The pilot sounded giddy, like some waiter stoked about what the chef was concocting in the kitchen, as if the weather forecast was this awesome meteorological entree he couldn’t wait to dish up. And he was right. It was the smoothest transcontinental flight I had ever been on. Ever. The seat belt sign was barely on. The skies were clear and blue the whole way. I almost enjoyed myself. I almost felt my faith in flying restored.
We said goodbye to that fuzzy green humidity suffocating the Northeast and made our way west to San Francisco where you wear sweaters, hats and scarves in August. Even today, I’m wrapped up in a blanket on the sofa eating hot soup while 2,900 miles east, my backyard chickens sweat in their coop and my cat hides in the shadows to stay cool.
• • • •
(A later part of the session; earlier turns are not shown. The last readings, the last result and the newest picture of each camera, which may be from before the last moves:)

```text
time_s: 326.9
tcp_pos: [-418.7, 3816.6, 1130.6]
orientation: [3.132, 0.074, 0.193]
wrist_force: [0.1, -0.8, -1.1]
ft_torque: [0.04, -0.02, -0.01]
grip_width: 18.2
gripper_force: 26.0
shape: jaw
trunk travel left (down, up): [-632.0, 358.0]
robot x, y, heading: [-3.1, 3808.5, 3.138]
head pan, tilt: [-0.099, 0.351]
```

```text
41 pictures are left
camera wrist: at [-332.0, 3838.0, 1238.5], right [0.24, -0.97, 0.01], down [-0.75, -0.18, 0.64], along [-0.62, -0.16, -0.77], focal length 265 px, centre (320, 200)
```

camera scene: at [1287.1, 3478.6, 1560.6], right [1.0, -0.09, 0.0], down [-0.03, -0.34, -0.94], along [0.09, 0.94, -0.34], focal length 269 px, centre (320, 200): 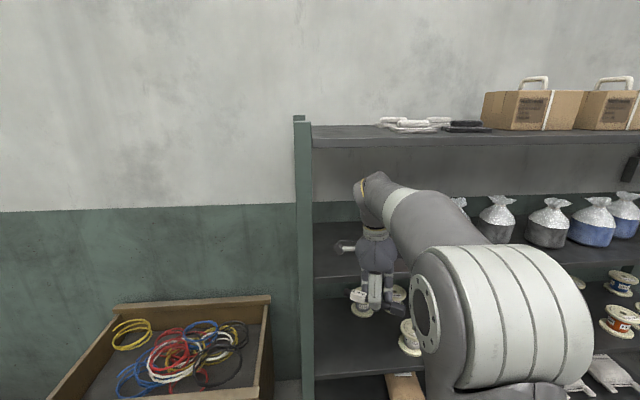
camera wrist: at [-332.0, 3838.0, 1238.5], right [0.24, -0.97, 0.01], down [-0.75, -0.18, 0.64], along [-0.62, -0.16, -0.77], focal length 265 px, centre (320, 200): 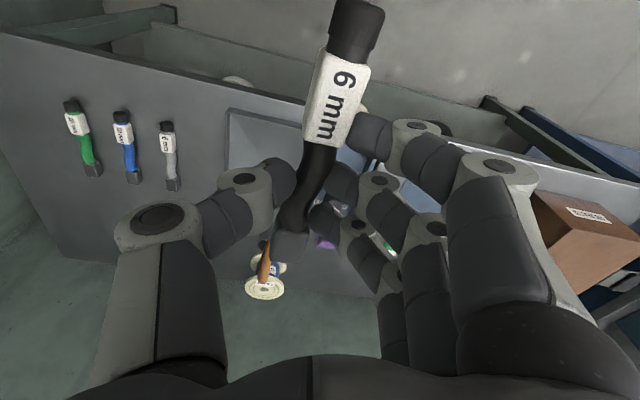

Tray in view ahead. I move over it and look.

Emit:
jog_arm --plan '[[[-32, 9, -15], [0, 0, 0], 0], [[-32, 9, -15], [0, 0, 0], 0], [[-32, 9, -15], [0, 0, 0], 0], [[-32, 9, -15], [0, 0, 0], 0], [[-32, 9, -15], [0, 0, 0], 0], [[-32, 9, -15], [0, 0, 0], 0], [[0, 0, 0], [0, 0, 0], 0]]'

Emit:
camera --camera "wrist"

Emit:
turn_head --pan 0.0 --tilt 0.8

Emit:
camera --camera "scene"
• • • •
We’re renting an apartment in the Cole Valley neighborhood, which is a seven-minute walk from Haight Street, still very much alive with hippies, hipsters and homeless. Tour buses cut through all this, as does the voice of some guy on a microphone explaining Haight-Ashbury’s colorful history to an audience of white people wearing normcore without irony. I was hat-shopping there Tuesday when some guy on the street shouted to the tourists on the bus “You’re being lied to!” That’s the beauty of walking around the streets and just hanging out. You see, hear, smell, sense more. We’re among the rows of Easter egg-colored dollhouses, Victorian- and Edwardian-era buildings hugging the hills, where there’s plenty of sensory stimulation. Originally, Mike’s employer was going to put us up in a chain hotel in the touristy parts of town because that’s near corporate offices and that’s why we’re here, but after some online hunting, I found this great, third-floor walkup that saved the company about $1,200, and now everyone is happier. The more I travel, the more I lean on individual rentals than hotels; it offers greater authenticity and, quite simply, it costs less. Hotels distance themselves from their surroundings, they are their own little gated communities; apartments are integrated with their environments and you get to savor a city in an entirely different way.
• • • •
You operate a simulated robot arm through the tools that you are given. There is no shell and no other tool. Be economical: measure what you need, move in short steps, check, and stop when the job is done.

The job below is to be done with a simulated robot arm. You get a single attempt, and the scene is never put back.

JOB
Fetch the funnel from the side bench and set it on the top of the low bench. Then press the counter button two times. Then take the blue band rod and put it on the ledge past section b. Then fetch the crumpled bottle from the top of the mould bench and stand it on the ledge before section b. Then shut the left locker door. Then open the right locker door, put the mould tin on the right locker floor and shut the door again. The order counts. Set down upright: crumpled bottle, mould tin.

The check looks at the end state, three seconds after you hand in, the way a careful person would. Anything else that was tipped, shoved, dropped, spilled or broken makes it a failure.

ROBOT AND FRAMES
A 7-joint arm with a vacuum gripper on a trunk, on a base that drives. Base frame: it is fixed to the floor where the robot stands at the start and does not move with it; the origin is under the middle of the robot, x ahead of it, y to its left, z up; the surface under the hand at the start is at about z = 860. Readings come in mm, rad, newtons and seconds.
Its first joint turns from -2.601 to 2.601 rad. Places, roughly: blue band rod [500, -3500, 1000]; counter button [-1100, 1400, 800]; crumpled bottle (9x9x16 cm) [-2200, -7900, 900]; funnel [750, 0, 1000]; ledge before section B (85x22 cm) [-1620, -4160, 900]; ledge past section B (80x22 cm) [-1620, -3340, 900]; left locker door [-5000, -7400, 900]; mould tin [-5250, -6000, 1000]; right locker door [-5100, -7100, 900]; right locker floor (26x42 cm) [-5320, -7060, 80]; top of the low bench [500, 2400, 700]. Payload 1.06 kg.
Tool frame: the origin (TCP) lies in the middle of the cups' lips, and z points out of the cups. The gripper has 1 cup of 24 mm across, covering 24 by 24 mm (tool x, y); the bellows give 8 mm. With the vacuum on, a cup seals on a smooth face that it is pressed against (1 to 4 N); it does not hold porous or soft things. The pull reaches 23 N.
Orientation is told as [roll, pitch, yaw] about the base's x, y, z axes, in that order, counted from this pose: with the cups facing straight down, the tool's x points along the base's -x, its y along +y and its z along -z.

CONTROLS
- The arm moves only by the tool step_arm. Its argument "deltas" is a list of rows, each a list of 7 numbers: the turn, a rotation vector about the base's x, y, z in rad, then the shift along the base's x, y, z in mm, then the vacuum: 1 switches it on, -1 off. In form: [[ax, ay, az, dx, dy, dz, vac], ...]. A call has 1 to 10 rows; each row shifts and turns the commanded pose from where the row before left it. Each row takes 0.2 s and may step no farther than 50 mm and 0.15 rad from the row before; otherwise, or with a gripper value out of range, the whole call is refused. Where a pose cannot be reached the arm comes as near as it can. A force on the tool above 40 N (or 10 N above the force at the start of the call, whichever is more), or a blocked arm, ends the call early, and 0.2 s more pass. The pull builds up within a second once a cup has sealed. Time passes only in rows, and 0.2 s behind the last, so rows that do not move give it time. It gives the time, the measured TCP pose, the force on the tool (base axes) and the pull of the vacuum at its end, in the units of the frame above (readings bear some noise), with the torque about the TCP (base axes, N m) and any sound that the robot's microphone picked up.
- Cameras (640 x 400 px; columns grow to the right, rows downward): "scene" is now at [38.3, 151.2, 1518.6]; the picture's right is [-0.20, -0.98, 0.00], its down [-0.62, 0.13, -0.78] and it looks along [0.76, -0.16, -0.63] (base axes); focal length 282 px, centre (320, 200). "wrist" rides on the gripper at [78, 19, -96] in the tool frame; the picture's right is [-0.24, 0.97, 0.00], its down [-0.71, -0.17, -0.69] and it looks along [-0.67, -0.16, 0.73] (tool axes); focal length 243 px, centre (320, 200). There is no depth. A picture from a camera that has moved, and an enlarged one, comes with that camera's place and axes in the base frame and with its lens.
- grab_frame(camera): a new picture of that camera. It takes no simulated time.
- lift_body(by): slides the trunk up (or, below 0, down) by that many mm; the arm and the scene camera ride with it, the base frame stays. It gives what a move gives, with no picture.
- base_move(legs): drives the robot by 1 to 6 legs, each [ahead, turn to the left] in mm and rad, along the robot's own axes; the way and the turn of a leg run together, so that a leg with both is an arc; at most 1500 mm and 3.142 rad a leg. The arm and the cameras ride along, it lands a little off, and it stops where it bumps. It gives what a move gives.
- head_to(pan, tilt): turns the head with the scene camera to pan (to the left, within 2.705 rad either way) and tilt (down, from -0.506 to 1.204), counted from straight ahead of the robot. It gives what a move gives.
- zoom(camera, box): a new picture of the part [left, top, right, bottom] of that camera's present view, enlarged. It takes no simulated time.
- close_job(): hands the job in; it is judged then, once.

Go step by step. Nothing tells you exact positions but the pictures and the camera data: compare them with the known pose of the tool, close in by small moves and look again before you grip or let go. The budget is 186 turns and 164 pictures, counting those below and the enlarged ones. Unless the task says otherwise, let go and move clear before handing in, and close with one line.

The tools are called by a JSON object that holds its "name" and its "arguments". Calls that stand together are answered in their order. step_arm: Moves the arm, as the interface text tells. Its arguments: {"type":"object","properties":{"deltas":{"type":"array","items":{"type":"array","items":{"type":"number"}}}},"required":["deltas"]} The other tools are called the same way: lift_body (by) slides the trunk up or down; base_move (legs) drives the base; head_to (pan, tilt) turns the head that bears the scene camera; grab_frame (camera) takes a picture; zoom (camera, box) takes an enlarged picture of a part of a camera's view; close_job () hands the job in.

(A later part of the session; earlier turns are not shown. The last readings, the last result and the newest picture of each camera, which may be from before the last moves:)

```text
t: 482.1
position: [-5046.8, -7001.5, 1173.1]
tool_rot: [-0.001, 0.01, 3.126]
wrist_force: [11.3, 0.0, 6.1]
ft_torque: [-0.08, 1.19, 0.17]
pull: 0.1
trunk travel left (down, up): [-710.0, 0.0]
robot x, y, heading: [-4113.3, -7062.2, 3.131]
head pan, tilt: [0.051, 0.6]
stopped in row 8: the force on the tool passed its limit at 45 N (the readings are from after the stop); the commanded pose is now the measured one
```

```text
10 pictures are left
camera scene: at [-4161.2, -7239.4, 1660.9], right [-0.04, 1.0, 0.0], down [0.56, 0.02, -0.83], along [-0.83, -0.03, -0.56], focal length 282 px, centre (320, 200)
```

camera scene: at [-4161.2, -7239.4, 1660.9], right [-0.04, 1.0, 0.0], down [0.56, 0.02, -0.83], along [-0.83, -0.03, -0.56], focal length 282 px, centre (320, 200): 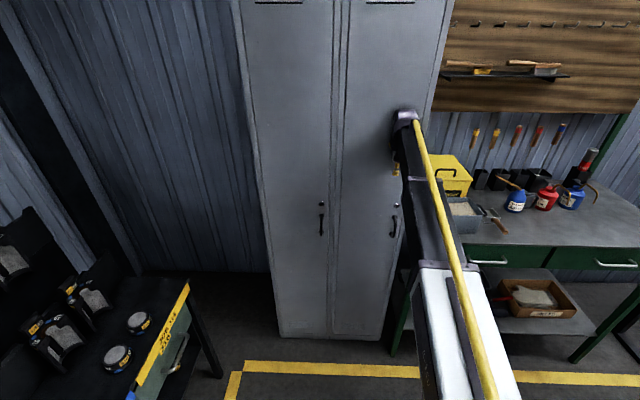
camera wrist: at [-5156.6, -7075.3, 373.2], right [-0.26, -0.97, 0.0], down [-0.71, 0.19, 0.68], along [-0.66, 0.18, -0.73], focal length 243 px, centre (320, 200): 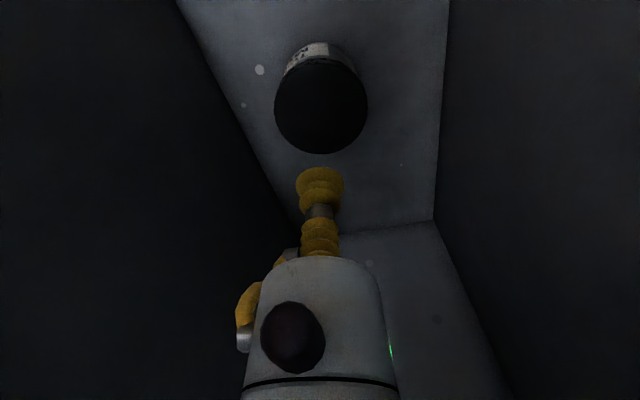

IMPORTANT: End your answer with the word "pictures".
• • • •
The accommodations are as integral to this trip as California itself. After 10 days in the city, we’re off for a return visit to Big Sur where we’ll sleep in a nest, which makes me giddy. I’ve been chatting with the artist who made the nest, and I may get a chance to watch him work next week because he does things to eucalyptus branches that you didn’t think could be done. Even the birds seem impressed. So we’re going to go check that out.
It’s always wonderful to sleep in your own bed, but I’m feeling way too at ease in our temporary housing, as if my daughter and cat and chickens should all come here instead of us flying back east. But I’ve known for a long time I’m a closeted Californian living in the New York City burbs. Last night, Mike and I took the trolley to the beach. The line ends and you literally run out of America because the Pacific is right there. There wasn’t much of a sunset because it was so cloudy, but it was still beautiful. We watched surfers flirt with the current and the current flirted right back; it was like overhearing some sultry conversation at a bar. To surf with so little light takes guts. That means understanding the waves without having to see them, listening for nuance in undulation. I loved eavesdropping in on this. I once tried surfing off the coast of La Jolla and nearly threw up from seasickness. I envy those who ride waves. Later, we walked through the gray, past several broken sand dollars covered by beaten-up beach. My husband remarked that it was very difficult to find an unbroken sand dollar and seriously, just seconds after he said that, I reached down and picked up what looked like a perfect one, unmarred by beachgoers and their hyper dogs. Mike rinsed it off in the ocean and was impressed. No chips, no cracks. It felt like finding a lucky coin on the ground. It’s now on our windowsill drying in the sun. I look at it and think, “Soon, California. Soon.”